-- BEGIN --

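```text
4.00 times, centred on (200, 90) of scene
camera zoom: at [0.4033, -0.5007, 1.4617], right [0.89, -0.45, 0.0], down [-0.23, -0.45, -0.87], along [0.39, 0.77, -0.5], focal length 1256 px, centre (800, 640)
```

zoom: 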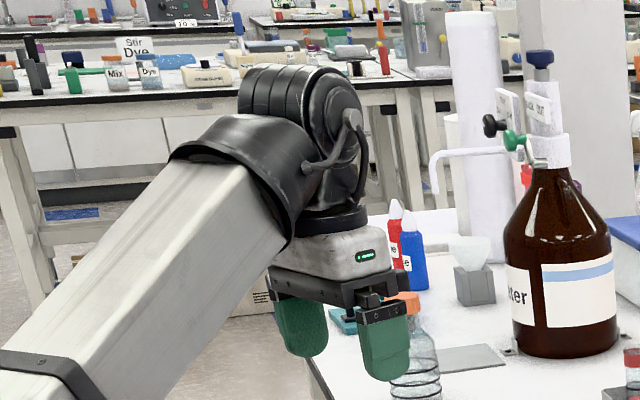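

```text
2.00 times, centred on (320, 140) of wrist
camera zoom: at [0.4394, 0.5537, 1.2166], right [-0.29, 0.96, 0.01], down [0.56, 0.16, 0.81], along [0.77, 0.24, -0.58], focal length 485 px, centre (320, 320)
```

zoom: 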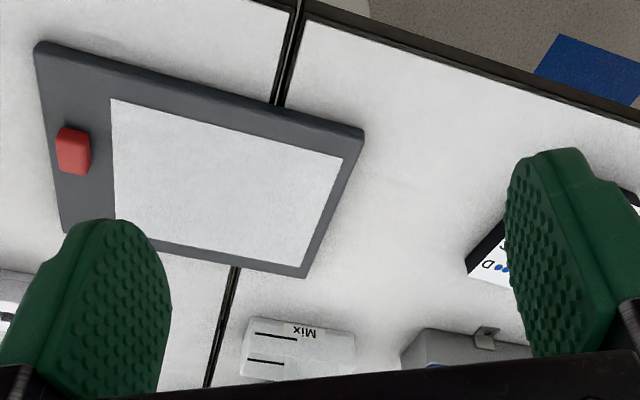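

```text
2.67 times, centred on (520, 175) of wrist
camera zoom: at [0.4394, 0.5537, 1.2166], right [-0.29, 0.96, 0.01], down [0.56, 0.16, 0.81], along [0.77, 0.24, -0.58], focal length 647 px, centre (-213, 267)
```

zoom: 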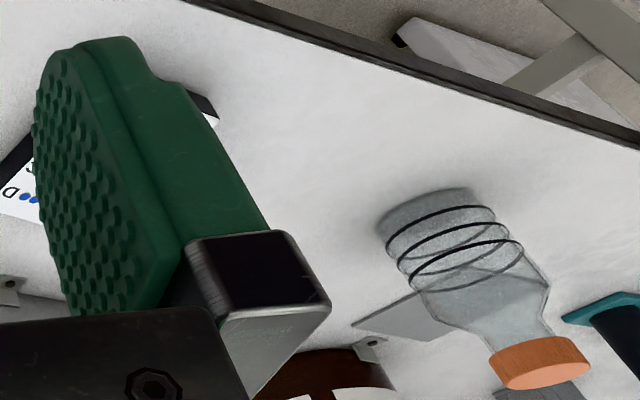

-- END --

- Problem set -
• a. Reproduce the wording of the supplied passage between "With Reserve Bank" and "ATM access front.", with both ends included.
• b. Take up the supplied passage again after its last words.

- Supplied passage -
-- BEGIN --

ATMs Are Passé. Now It’s Time To Use ‘Any Time Mobile’
Nov 12, 2014, 17:09 IST
ATMs or Any Time Money in common parlance and Automated Teller Machines in the bankers’ patois have revolutionized the banking industry over the last 45 years; since the commissioning of the first ATM by Chemical Bank in Rockville Center, New York. By enabling banks to deliver customer convenience through operational efficiency and making them reap the benefits of employee cost reduction in return, ATMs have mechanized the process of account management, cash & cheque deposits as well as facilitated value added services such as: bill payments, mobile phone recharges, payment of insurance premiums, mutual fund scheme purchases besides inter-account money transfers without the intervention of human tellers.
With Reserve Bank of India (RBI) data revealing the presence of over 167,000 ATMs across India as on June 2014, ATM density has witnessed more than a two-fold increase from 25.4 in 2011 to stand at 54.7 ATMs per 1,000 sq kms at present. Even the number of ATMs accessed per 1 lakh people has increased from 8.9 in 2011 to 13.1 in 2014. However commendable these numbers may be, they pale into insignificance when compared to developing countries such as China (49.6), Brazil (119.6), South Africa (60) and Thailand (78), which have notched up better scores of on the ATM access front.
75% of India’s ATM infrastructure caters to only 45% of banking customers based in Tier-I and Tier-II cities. It is with an objective to proliferate ATMs as delivery channels for banks, did the RBI authorize non-banking entities to set up White Label ATMs (WLAs), mandating them to deploy 67% of their machines in rural and 33% in urban locations. Though seen as major tools for customer acquisition and servicing by sponsor banks, WLAs would indeed enable banks to save on ATM maintenance and servicing costs. However, skepticism prevails on how the non-banking entities operating the WLAs can handle due diligence and the reconciliation process in the event of problems faced by customers.
Despite there being close to 400 million debit cards, the year 2013 registered more than 6 billion cash withdrawal transactions from ATMs worth Rs 184 lakh million. The low penetration of Point of Sale (POS) terminals of 49.7 per 1 lakh population can be adduced as a reason, but largely being the preferred mode of payment, both for Peer to Peer (P2P) and Peer to Merchant (P2M) transactions, cash still rules the roost.

-- END --

- Results for each task -
• a.
With Reserve Bank of India (RBI) data revealing the presence of over 167,000 ATMs across India as on June 2014, ATM density has witnessed more than a two-fold increase from 25.4 in 2011 to stand at 54.7 ATMs per 1,000 sq kms at present. Even the number of ATMs accessed per 1 lakh people has increased from 8.9 in 2011 to 13.1 in 2014. However commendable these numbers may be, they pale into insignificance when compared to developing countries such as China (49.6), Brazil (119.6), South Africa (60) and Thailand (78), which have notched up better scores of on the ATM access front.

• b.
This is validated by the high Cash to GDP ratio of 13% as against the global norm of 2.5-8%. The year 2013 witnessed 20 billion bank notes issued in India out of the 154 billion issued globally. The fact that India withdraws more than 75% of notes in circulation every year proves our predilection to cash, which is largely accessed through teller counters at banks or via ATMs. Banks in India have taken cognizance of the strong cash culture prevailing in the country. And hence, ATM outlets have been growing at a steady rate of 25% year on year and are expected to have a presence of 2.3 lakhs by 2015 according to a AM Mindpower Solutions report.
However, more number of ATMs doesn’t necessarily translate to an increase in profitability for banks. From a feasibility perspective, an ATM machine would cost more than Rs 50,000 a month for a bank taking into account the costs of electricity, real estate, maintenance, technology upgradation and security costs. Since April 2009, increased ATM usage was encouraged by allowing ATM and Debit card holders to withdraw cash from any ATM irrespective of the banks in which they held their accounts. The resultant high cash withdrawal rates that ensued meant higher ATM servicing costs due to frequent cash replenishment requirements leading to the very premise of ATMs being cost saving tools to be brought to question. Add to it the inter-bank charges for withdrawals made by non-bank customers as well as the cost of manning the ATM with a security guard over 3 shifts, which increases the total costs by Rs 40,000 a month per ATM as per the Indian Banks Association’s estimates.
If we take Rs 10 per transaction as the landing cost per ATM usage, we can extrapolate a figure of 9,000 transactions per month per ATM as the threshold for breaking even. Given that average transactions number 150 per day per ATM according to National Payments Corporation of India (NPCI), 4,500 transactions per month per ATM would cover 50% of the total costs.
The writing is on the wall. The recent RBI guidelines of reducing free transactions in other bank ATMs to three per month in six metropolitan cities, along with banks being allowed to levy charges of maximum Rs 20 beyond five transactions (financial & non-financial) per month at own-bank ATMs are aimed at reining in these burgeoning costs. It also serves as an intelligent way of disincentivising the use of cash and promoting electronic payments – warming the cockles of the heart of non-cash payment services companies. A net banking transaction works out to be a fifth of the cost incurred on an ATM transaction, while transacting via the mobile banking channel would work out to be much lower.
Discouraging the usage of ATMs would prove beneficial even from a security perspective. Newspapers and online portals are awash with news stories everyday of how ATMs across India have become hubs of nefarious activities. Increasing incidents of larceny, assault, fraud and ingenious ways of siphoning money through data skimming of cards are making security a major risk factor for people visiting the ATMs to withdraw cash.
What next? Being a cost-conscious lot, Indians would now gradually gravitate towards non-cash payment modes. The limited penetration of Point-of-Sale (POS) terminals, with less than 11 lakh out of 150 lakh merchants across India owning one offers limitations for card payments. The ubiquitous mobile phone with Internet access enabled, offers itself as the most potent and user-friendly mode of making payments. For one, it is personal and it completely eliminates the security risks associated with cash withdrawals at ATMs. Most importantly, it serves as a more cost-effective tool for meeting RBI’s long-term goal of financial inclusion.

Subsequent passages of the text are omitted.